Ordinary Iraqi's Resisting US Occupation
According to the senior military correspondent for Knight Ridder, there's a "big difference" between Iraq and Vietnam. Joseph Galloway repeats the Bush-corporate media claim that the new insurgents were a tiny priveleged class under Hussein's brutal regime, and are risking their lives to hold onto their "BMW's, mansions and other perks". Since they are hated by both the long oppressed Kurds in the north, and Shiites in the south, they are forced to "swim like fish" in a little pond known as the Sunni Triangle.
Yet the wishful picture of the opposition, as a small group of terrorists without popular support, is becoming increasingly outdated as the days wear on.
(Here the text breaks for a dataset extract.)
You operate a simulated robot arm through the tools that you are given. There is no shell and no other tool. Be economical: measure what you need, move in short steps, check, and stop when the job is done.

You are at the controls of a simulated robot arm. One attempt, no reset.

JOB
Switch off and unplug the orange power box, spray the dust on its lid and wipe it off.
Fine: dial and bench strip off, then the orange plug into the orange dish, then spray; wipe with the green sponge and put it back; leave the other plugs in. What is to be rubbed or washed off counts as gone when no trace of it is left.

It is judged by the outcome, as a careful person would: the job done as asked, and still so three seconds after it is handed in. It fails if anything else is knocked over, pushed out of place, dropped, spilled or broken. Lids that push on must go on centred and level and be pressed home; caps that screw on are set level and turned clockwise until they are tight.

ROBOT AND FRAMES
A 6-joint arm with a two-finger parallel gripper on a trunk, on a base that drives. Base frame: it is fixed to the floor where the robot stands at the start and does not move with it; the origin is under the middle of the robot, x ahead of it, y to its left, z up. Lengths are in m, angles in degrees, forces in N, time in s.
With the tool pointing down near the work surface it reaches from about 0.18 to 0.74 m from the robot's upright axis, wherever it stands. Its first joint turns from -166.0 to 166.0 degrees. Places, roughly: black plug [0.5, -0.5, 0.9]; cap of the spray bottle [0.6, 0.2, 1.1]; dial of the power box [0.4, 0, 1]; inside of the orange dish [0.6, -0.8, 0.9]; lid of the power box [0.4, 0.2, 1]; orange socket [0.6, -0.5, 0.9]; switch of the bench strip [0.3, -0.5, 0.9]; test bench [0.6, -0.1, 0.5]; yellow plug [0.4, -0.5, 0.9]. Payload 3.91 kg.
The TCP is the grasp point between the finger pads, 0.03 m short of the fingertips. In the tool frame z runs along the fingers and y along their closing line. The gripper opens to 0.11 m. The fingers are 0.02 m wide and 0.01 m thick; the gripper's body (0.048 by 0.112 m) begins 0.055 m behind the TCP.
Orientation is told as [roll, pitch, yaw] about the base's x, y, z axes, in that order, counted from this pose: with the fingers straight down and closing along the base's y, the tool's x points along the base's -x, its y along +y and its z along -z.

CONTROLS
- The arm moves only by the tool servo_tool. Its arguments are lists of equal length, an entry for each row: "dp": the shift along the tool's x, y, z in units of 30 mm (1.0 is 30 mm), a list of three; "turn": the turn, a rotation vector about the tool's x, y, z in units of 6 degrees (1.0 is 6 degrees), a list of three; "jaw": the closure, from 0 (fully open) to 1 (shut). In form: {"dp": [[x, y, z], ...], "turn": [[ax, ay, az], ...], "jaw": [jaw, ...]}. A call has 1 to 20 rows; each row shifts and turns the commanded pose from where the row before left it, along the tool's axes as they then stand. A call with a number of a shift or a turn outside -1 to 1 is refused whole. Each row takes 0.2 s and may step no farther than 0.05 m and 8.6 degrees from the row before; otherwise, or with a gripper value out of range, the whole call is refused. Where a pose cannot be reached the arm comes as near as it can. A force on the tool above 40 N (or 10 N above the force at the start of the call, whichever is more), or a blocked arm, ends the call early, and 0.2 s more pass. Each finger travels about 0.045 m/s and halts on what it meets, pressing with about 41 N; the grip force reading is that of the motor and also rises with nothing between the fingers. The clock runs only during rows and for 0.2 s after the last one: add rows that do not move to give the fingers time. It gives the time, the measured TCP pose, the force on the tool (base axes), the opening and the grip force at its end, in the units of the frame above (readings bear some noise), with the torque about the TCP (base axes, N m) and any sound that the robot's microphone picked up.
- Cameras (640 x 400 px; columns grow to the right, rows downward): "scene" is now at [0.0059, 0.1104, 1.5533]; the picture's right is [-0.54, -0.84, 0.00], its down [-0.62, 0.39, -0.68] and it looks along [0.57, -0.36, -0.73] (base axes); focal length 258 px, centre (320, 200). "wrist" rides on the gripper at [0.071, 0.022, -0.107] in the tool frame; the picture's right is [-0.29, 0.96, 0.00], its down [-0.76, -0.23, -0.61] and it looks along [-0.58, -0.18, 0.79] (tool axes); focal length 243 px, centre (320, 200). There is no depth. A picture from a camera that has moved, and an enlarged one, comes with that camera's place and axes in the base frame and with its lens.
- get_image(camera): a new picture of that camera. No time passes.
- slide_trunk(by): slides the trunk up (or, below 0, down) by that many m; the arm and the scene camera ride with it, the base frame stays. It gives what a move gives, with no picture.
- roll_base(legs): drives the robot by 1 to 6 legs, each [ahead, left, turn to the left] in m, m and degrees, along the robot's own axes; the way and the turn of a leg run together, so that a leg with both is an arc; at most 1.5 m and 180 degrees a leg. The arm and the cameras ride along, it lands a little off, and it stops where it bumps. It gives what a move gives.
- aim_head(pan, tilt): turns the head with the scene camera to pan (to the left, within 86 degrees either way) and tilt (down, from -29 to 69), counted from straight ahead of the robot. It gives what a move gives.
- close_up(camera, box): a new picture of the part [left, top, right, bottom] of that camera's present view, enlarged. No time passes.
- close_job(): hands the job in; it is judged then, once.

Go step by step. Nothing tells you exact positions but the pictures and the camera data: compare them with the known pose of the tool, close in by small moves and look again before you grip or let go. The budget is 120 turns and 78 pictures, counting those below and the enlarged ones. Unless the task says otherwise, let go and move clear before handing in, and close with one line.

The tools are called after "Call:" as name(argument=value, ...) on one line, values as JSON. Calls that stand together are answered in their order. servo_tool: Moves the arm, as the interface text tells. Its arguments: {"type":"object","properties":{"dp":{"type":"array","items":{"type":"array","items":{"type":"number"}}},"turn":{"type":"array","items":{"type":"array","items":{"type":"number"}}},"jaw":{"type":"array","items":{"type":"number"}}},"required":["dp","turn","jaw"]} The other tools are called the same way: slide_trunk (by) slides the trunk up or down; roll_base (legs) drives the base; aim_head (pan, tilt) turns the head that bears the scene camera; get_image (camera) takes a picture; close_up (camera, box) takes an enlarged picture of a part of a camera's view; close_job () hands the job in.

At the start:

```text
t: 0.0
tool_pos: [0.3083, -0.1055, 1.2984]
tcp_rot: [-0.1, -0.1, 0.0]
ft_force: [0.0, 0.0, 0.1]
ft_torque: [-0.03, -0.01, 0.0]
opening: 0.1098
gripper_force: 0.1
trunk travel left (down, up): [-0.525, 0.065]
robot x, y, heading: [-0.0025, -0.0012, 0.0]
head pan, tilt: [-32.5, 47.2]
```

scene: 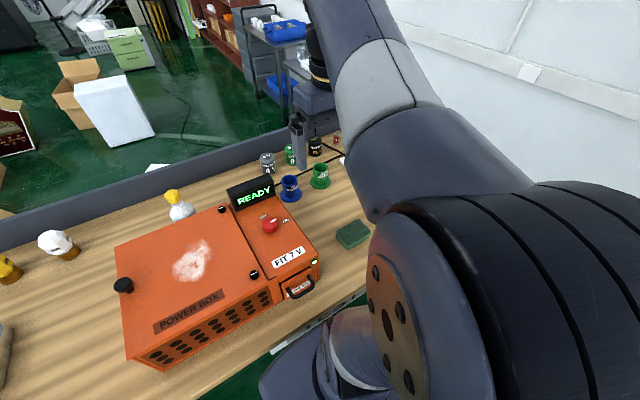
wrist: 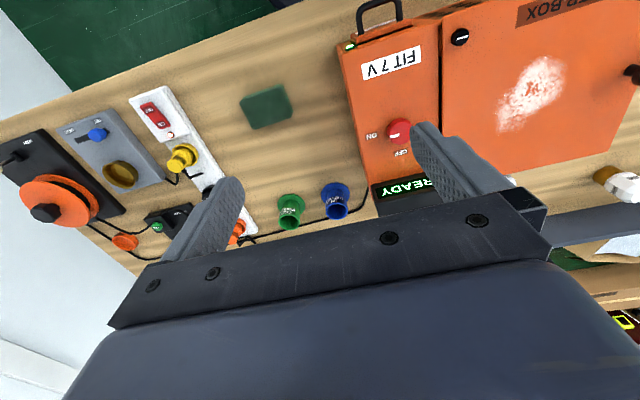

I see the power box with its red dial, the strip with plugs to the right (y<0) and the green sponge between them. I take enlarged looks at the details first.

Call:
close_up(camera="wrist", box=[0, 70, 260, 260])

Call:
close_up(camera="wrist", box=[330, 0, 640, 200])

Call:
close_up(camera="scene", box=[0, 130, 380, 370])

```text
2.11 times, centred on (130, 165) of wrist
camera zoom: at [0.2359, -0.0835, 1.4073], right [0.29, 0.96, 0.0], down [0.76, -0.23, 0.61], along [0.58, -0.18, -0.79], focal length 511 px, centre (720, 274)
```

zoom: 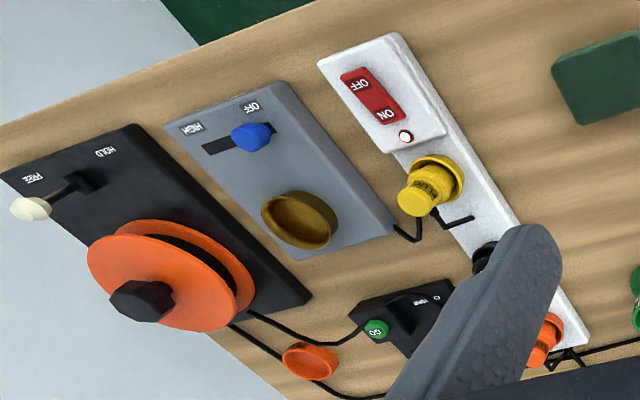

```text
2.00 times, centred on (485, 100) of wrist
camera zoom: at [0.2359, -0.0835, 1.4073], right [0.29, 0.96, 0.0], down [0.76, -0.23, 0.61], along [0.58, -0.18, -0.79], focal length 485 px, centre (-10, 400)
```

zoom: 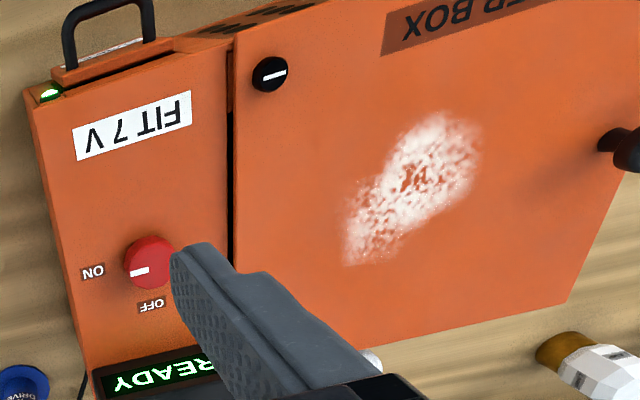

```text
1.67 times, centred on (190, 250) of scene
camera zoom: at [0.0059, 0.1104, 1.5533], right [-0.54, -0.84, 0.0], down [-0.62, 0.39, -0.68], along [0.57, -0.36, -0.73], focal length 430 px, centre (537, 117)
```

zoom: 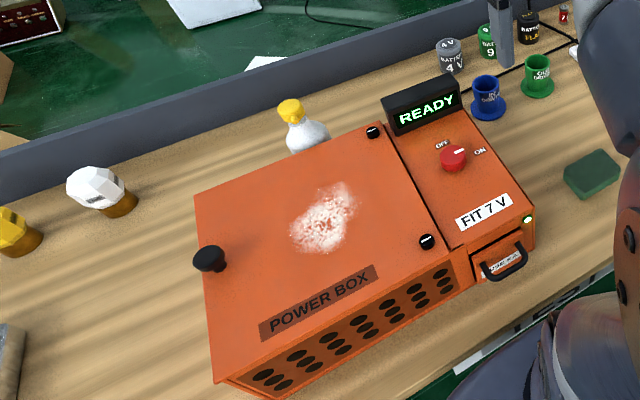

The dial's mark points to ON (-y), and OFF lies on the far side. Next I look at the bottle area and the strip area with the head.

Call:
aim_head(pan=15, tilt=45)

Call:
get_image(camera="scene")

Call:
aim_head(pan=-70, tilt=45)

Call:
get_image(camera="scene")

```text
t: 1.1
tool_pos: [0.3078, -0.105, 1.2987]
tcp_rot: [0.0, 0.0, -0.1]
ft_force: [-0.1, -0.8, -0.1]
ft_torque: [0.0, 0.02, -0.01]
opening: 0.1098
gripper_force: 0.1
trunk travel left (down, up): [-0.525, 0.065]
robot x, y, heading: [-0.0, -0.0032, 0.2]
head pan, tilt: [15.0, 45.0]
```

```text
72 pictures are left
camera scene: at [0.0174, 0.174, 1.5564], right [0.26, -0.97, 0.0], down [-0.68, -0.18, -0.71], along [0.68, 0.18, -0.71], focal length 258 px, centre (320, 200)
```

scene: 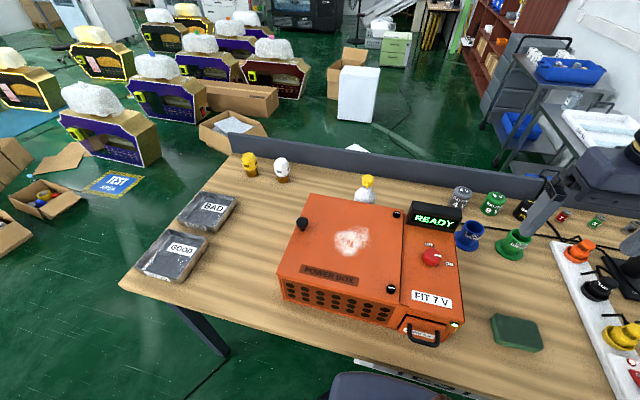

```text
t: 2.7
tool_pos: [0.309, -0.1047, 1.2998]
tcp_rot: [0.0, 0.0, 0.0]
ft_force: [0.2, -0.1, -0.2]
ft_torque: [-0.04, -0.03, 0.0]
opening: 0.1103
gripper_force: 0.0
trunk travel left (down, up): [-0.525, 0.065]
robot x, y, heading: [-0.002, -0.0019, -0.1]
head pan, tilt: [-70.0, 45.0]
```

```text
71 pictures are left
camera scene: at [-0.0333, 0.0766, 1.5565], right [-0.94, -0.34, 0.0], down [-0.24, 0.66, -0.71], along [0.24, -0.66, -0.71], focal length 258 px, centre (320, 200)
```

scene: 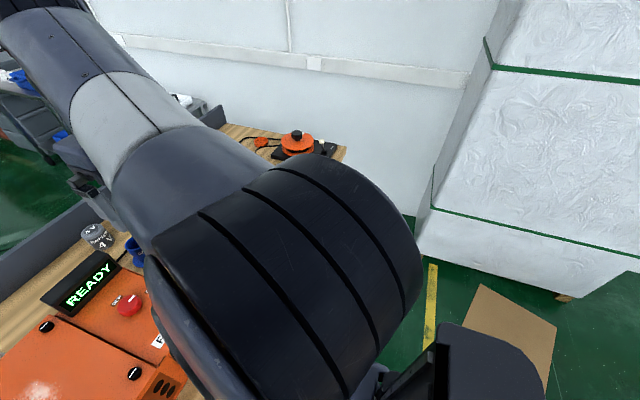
For starters, the city of Mosul, far to the north of the Sunni Triangle, has been ground zero for the most damaging news lately. Today a couple US soldiers had there throats slit, according to witnesses. A week ago two US blackhawk helicopters were downed in the city, killing a total of 17 soldiers. To be fair, Mosul is a predominantly Sunni Arab town, but insurgency attacks are now being reported in the mostly Kurdish city of Kirkuk against US puppets, and against US allies in the south.
More glaringly, in Falluja, a city that has come to symbolize the resistance, observers point out that the armed insurgency began after April 28. On that day 13 people were killed and 75 were wounded when peaceful protesters, demanding that the army stop using a school as their military base, were sprayed with bullets by US soldiers. Before that day the town was unknown to most of the outside world. The Guardian introduced readers to Falluja in their article on the tragedy by saying, " US troops opened fire on a group of Iraqi demonstrators near Baghdad yesterday". The article's title reads US troops 'kill 13 Iraqi protesters'". Indeed, if you do a search for the word "Falluja" on the Guardian's lengthy Timeline: Iraq", you find no mention of the city before April 28, 2003.
One might expect that shooting protesters, home invasions, disappearing large numbers of men without charges, killing suspects without trial, "collective punishment" and other terrorist acts (see articles below), would have a certain effect. A recent survey by an independent Iraqi research group corroborates the latest CIA report to be leaked. Both surveys conclude that the US is quickly losing the hearts and minds of the locals. Overall, the report shows that 43% thought of the US military as liberators in May, but less than 15% used that term to describe them in the late September and early October poll. The one Shiite city they surveyed showed the most dramatic drop in support. In May 53% of respondents in Najaf thought of the new authorities as liberators. Now just 5% do. The city was the site of a major bomb attack that killed a Shi'a cleric on the Iraqi Governing Council this Summer.
As any student of non-traditional warfare will tell you, guerrillas depend on popular support for recruits, places to hide, and neighbors to not report them. In there most favorable condition, they are the fish that swim in the sea of the people".
Clearly the occupation authority is doing something to turn their pond into a sea of hatred towards the US. Would anyone like to explain how this war is making us safer?